→ **Aim**: Make a faithful copy of the extract provided.

→ **Extract provided**:
───

I thought we were nuanced?
Anyway, I’d prefer to have a single individual go down the toilet today, rather than have billions destroyed in the future for a pointlessly complex medical procedure with unnecessary side effects.
Pretty easy choice.
June 12th, 2007 at 10:52 am
Gattsuru, I don’t believe I’ve mentioned religion in this thread. At any rate, it’s not about people basing bad poilicy on bad fiction. It’s about people basing bad policy on bad facts.
We’ll never have a life-o-meter because the question of when life begins is not a factual inquiry. What we’re arguing over here is the definition of the word “life”, which is a stupid thing to argue about. There’s nothing objective about when life begins. It’s all in our heads.
Even the pro-lifers don’t actually believe their own bullshit about life beginning at conception. It’s not like they hold funerals for miscarriages or fertilized eggs that fail to implant. Even the crazy, rightwing fanatic prolifers understand that there isn’t a life there in quite the same sense that we usually use the term.
There is a continuum from little blob of cells to increasingly complex blob of cells to fetus to baby to child. The question is at what point on the continuum do we ascribe so much value to the blob/fetus/baby/child that protecting it is worth the cost of government forcing women to do things they don’t want to do.
The “premise that fetuses are protected lives” is just magical thinking by people who want to win the policy debate by defining the terms.
And if there’s nothing innate there, the value of that blob of cells is a social construct, which to me is of fairly low value when weighed against the costs of protecting that blob of cells.
June 12th, 2007 at 11:44 am
It’s not even my real name, and it’s bugged me no one spells it right too 🙂
June 12th, 2007 at 11:56 am
Which link?
The ones I was reading make it pretty clear they’re working in lab rodents.

───

→ **Data**:
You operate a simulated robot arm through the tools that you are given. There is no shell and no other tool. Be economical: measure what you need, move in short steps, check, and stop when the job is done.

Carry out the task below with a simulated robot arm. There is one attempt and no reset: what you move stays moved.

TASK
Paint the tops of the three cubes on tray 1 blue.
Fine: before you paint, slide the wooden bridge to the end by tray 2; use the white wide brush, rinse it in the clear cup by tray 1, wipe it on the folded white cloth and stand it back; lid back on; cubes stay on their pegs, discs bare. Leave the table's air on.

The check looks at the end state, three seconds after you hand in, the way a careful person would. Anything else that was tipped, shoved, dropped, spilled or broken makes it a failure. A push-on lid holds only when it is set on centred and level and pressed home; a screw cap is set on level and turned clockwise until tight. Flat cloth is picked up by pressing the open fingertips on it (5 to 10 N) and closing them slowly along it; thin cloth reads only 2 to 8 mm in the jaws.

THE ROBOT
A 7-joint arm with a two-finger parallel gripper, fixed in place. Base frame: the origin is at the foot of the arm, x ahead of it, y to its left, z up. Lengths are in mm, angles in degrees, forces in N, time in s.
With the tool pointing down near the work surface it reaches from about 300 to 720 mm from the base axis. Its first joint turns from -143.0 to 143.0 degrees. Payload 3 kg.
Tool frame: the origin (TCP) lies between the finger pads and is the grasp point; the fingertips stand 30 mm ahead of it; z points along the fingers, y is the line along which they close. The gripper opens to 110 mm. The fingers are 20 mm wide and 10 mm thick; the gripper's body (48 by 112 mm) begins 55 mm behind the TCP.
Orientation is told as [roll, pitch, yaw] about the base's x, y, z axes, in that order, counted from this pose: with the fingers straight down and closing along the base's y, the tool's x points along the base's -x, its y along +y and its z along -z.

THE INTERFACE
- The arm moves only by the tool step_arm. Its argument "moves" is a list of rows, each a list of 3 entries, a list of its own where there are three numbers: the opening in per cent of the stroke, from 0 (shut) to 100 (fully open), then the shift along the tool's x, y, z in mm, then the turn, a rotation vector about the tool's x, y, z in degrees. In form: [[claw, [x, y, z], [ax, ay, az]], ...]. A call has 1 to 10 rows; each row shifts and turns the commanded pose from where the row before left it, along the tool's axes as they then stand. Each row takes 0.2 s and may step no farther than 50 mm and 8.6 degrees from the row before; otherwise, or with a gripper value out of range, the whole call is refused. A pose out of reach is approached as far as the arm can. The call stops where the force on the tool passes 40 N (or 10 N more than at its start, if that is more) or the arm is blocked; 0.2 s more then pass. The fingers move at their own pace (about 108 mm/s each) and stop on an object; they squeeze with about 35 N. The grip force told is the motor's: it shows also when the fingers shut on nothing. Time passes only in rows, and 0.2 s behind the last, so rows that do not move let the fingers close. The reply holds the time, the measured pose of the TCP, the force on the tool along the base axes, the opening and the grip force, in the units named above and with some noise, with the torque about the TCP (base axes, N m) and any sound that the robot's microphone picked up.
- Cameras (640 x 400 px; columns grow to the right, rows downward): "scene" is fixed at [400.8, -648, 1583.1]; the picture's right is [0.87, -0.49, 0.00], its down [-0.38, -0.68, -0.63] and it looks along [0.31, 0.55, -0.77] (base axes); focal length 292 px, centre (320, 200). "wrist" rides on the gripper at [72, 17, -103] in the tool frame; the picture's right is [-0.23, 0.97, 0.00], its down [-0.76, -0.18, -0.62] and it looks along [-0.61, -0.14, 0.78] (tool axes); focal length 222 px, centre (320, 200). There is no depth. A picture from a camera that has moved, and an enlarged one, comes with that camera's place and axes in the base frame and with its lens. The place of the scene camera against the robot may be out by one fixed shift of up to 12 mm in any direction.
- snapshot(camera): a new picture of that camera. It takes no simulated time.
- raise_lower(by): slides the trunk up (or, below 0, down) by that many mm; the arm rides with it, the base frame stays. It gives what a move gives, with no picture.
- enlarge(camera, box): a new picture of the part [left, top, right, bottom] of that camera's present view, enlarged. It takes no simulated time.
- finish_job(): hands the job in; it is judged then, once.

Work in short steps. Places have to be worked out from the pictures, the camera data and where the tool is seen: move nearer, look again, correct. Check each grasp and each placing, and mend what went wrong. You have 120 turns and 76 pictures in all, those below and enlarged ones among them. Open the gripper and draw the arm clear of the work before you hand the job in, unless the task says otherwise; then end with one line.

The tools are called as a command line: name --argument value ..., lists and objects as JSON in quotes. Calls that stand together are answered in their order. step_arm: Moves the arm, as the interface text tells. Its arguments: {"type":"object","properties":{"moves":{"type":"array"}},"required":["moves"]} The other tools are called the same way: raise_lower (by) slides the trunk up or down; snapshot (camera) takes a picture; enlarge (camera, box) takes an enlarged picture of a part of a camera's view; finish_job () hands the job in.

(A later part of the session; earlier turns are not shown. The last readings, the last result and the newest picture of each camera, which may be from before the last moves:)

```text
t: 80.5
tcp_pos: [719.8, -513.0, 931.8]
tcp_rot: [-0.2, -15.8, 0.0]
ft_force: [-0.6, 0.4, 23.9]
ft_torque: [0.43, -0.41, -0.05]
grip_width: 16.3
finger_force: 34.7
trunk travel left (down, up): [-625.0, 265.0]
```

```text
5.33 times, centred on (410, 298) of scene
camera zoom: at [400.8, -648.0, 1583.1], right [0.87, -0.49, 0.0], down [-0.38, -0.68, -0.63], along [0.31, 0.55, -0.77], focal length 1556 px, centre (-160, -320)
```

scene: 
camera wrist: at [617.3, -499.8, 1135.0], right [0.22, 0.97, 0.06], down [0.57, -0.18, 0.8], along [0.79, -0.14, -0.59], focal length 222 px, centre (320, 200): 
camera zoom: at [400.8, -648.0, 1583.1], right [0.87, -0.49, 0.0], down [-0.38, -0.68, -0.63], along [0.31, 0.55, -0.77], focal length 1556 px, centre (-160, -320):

───

→ **Task answer**:
I thought we were nuanced?
Anyway, I’d prefer to have a single individual go down the toilet today, rather than have billions destroyed in the future for a pointlessly complex medical procedure with unnecessary side effects.
Pretty easy choice.
June 12th, 2007 at 10:52 am
Gattsuru, I don’t believe I’ve mentioned religion in this thread. At any rate, it’s not about people basing bad poilicy on bad fiction. It’s about people basing bad policy on bad facts.
We’ll never have a life-o-meter because the question of when life begins is not a factual inquiry. What we’re arguing over here is the definition of the word “life”, which is a stupid thing to argue about. There’s nothing objective about when life begins. It’s all in our heads.
Even the pro-lifers don’t actually believe their own bullshit about life beginning at conception. It’s not like they hold funerals for miscarriages or fertilized eggs that fail to implant. Even the crazy, rightwing fanatic prolifers understand that there isn’t a life there in quite the same sense that we usually use the term.
There is a continuum from little blob of cells to increasingly complex blob of cells to fetus to baby to child. The question is at what point on the continuum do we ascribe so much value to the blob/fetus/baby/child that protecting it is worth the cost of government forcing women to do things they don’t want to do.
The “premise that fetuses are protected lives” is just magical thinking by people who want to win the policy debate by defining the terms.
And if there’s nothing innate there, the value of that blob of cells is a social construct, which to me is of fairly low value when weighed against the costs of protecting that blob of cells.
June 12th, 2007 at 11:44 am
It’s not even my real name, and it’s bugged me no one spells it right too 🙂
June 12th, 2007 at 11:56 am
Which link?
The ones I was reading make it pretty clear they’re working in lab rodents.